On a radial projection conjecture and pinned directions in finite spaces
Paige Bright, Ben Lund, Thang Pham
TL;DR
The paper studies radial projections in finite field vector spaces and bounds the number of exceptional projections for arbitrary finite-field point sets, achieving dimension-free estimates. The authors introduce a dimension-reduction technique via a random (d−k−1)-dimensional subspace that approximately preserves the sizes of the original set and the exceptional set, enabling reduction to a lower-dimensional setting where existing bounds apply. They prove two main results: (i) for modestly sized E, the number of exceptional projections is at most a constant times q^k, and (ii) for larger E, one gains a bound depending on M and |E|; they also deduce a pinned-directions consequence, guaranteeing many slopes through some point of E when |E| is large. The approach connects radial projections to pinned-direction problems and complements finite-field distance-set results, with ties to continuous analogs in the literature.
Abstract
We give upper bounds on the number of exceptional radial projections of arbitrary subsets of vector spaces over finite fields.

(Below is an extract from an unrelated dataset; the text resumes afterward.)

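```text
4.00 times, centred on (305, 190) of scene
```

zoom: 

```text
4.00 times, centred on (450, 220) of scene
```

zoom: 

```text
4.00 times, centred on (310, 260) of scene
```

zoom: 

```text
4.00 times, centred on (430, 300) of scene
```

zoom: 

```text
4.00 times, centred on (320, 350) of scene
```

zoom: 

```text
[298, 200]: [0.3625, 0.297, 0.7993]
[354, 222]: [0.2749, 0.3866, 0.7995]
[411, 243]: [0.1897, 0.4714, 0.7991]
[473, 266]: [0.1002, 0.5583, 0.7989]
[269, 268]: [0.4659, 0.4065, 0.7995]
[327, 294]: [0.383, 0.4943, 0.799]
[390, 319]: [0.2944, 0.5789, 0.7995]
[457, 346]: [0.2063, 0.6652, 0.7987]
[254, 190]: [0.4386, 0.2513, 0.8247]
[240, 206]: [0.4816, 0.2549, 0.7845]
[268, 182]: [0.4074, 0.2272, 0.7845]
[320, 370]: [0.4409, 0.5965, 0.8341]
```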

Our bounds do not depend on the dimension of the ambient space. Let $\mathbb{F}_q^d$ be the $d$-dimensional vector space over $\mathbb{F}_q$, let $k \in \{1,2,\ldots,d-1\}$, and let $E \subseteq \mathbb{F}_q^d$ be an arbitrary set of points. We prove two results. First, if $q^{k-1} < |E| \leq 100^{-1}q^{k}$, then the number of points $y$ such that the projection of $E$ from $y$ contains fewer than $50^{-1}|E|$ points is bounded above by $40q^k$. This establishes a conjecture of Lund, Pham, and Thu. Second, if $30q^{k} \leq |E| \leq q^{k+1}$, then the number of points $y$ such that the projection of $E$ from $y$ contains fewer than $M \leq 4^{-1}q^k$ points is bounded above by $300q^kM|E|^{-1}$. We also have an application to a pinned directions problem. Specifically, if $E\subset \mathbb{F}_q^d$ with $|E| > 30q^k$, then there is a point $y \in E$ such that the set of lines incident to $y$ and at least one other point of $E$ determines $q^k/4$ distinct slopes.